Par la grâce d’acteurs tous aussi exceptionnels les uns que les autres, dominés par les immenses Raimu et Charpin au sommet de leur gloire, Fanny nous attache donc à tous ses personnages, hauts en couleur, aussi bien à l’inconsolable César, père déçu par un fils irresponsable, qu’à l’opportuniste (mais non moins émouvant) Panisse, qui voit dans la faute de Fanny et Marius non seulement l’occasion de réparer une erreur commise par son aimée mais également celle de fonder enfin la famille qu’il n’a jamais pu avoir.
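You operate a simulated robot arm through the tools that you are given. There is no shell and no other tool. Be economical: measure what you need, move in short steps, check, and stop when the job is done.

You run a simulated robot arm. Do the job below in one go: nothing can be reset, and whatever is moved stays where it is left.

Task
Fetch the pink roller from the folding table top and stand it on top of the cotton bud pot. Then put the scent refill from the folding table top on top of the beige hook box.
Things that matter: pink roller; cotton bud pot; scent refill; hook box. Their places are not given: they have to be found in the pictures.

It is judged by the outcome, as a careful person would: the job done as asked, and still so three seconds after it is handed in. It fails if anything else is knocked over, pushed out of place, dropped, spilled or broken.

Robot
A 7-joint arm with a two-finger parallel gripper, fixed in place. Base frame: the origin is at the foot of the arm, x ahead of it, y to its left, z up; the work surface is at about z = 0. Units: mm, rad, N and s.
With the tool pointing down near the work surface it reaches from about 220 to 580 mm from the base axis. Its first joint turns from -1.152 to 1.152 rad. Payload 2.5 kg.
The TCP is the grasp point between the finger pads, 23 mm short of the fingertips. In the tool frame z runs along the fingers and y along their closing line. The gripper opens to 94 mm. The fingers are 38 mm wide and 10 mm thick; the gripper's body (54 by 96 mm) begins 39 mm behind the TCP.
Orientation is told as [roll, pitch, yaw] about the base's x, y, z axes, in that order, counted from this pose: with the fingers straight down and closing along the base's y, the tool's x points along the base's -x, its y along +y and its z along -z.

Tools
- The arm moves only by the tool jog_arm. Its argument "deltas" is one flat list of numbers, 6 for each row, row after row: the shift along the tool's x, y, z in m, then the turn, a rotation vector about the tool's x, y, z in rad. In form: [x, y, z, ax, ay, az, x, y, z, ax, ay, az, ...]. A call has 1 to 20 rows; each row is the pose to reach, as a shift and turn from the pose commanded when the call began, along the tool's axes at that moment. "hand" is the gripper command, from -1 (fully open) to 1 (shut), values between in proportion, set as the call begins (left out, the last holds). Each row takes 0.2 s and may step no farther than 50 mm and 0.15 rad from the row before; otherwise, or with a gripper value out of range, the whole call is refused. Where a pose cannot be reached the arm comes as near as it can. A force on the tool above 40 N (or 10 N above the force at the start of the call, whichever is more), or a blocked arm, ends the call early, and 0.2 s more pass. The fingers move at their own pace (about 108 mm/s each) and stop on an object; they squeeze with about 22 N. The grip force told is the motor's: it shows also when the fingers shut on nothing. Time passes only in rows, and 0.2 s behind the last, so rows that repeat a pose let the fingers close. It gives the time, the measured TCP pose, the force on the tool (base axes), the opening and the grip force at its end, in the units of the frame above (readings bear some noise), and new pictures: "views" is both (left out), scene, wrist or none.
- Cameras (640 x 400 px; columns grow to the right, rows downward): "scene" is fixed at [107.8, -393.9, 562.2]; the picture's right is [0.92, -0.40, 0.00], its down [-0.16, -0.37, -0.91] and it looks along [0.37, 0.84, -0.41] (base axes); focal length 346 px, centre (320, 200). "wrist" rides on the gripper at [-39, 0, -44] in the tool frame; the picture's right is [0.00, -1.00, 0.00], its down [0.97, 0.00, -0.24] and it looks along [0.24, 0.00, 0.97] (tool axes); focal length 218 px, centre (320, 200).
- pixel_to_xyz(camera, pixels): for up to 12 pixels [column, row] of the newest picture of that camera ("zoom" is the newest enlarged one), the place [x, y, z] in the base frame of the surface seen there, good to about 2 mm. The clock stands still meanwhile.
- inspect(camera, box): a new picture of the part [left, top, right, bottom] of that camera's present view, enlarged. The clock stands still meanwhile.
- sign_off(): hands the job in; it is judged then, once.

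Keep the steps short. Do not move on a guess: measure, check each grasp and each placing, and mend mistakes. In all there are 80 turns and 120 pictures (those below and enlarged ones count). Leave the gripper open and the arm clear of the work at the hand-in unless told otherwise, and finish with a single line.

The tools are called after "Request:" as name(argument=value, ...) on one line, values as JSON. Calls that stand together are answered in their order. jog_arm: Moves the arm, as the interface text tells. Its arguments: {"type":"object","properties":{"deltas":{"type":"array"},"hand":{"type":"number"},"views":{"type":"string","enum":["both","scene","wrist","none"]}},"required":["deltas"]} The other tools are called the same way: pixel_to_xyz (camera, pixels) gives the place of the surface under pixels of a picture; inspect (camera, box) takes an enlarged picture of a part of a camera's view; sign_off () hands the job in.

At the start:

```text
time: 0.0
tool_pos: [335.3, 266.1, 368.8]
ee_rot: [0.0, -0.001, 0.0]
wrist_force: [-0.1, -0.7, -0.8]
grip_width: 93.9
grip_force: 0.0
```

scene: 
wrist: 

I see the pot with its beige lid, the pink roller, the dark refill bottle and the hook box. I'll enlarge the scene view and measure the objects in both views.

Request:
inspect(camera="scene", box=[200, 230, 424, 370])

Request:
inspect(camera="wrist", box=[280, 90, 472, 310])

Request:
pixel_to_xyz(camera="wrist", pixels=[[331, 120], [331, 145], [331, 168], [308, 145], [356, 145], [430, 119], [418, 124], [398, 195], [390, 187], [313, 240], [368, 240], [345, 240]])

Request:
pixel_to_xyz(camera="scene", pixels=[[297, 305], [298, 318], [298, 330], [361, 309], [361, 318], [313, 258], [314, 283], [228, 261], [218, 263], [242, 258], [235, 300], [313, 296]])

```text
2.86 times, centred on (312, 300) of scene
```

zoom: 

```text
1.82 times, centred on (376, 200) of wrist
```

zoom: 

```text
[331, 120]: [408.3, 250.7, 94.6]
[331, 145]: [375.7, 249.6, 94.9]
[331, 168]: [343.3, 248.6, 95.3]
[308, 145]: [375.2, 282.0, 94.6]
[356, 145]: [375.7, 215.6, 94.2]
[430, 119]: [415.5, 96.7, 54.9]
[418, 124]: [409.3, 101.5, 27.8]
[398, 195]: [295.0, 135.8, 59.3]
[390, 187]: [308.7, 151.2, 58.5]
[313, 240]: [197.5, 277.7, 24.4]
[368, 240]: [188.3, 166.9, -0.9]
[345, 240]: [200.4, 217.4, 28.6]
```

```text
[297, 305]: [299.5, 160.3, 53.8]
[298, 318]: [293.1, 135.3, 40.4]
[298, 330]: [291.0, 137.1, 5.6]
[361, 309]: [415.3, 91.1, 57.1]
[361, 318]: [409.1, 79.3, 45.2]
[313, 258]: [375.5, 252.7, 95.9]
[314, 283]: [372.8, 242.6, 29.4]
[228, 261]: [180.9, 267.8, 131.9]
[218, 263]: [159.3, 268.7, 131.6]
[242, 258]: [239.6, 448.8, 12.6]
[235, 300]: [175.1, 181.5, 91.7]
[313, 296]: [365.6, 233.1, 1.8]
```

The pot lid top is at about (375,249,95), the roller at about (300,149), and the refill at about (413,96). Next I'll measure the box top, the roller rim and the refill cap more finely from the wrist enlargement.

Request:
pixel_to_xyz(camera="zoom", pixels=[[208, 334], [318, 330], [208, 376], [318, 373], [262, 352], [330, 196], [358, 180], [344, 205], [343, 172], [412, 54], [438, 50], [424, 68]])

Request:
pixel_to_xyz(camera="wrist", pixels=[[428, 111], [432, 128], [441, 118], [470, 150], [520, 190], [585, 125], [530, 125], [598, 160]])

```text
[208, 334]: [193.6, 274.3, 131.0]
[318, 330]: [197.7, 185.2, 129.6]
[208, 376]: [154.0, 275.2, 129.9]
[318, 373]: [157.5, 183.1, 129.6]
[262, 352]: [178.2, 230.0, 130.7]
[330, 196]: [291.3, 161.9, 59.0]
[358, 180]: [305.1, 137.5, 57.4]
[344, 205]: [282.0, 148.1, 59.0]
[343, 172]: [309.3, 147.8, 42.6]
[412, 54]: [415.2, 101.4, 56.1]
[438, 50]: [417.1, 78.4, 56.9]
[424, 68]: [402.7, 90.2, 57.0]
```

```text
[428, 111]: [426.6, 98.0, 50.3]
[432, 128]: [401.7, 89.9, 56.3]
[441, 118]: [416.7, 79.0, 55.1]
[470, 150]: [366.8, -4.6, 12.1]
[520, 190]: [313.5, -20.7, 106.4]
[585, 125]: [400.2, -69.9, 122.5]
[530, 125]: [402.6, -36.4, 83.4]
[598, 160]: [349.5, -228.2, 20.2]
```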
Les dialogues sont encore plus brillants, s’il est possible, que dans Marius, et nous offre un mélange absolument inimitable d’humour et d’émotion, l’un étant indissociable de l’autre, chacun exprimant à sa manière les tourments des personnages de la manière la plus juste qui soit.
Malgré certaines baisses de régimes pas bien graves, Fanny est donc un enchaînement de scènes cultes : la lecture de la lettre de Marius, l’écriture de la réponse, l’émouvant aveu de Fanny à sa mère, l’acceptation de la demande de Panisse, la naissance du bébé, le retour de Marius, l’incroyable trio final entre Marius, Fanny et César... Impossible de dresser une liste complète de ces superbes séquences qui se succèdent les unes aux autres pour culminer dans un final d’une puissance inouïe, immense moment de cinéma. Cinéma d’un autre temps, mais si intemporel au vu de notre cinéma contemporain bien périssable, qui ferait presque regretter que l’on soit né à une époque où cet art inestimable se trouve réduit la plupart du temps à une simple consommation (parfois agréable, mais loin de rivaliser avec les grands classiques du genre).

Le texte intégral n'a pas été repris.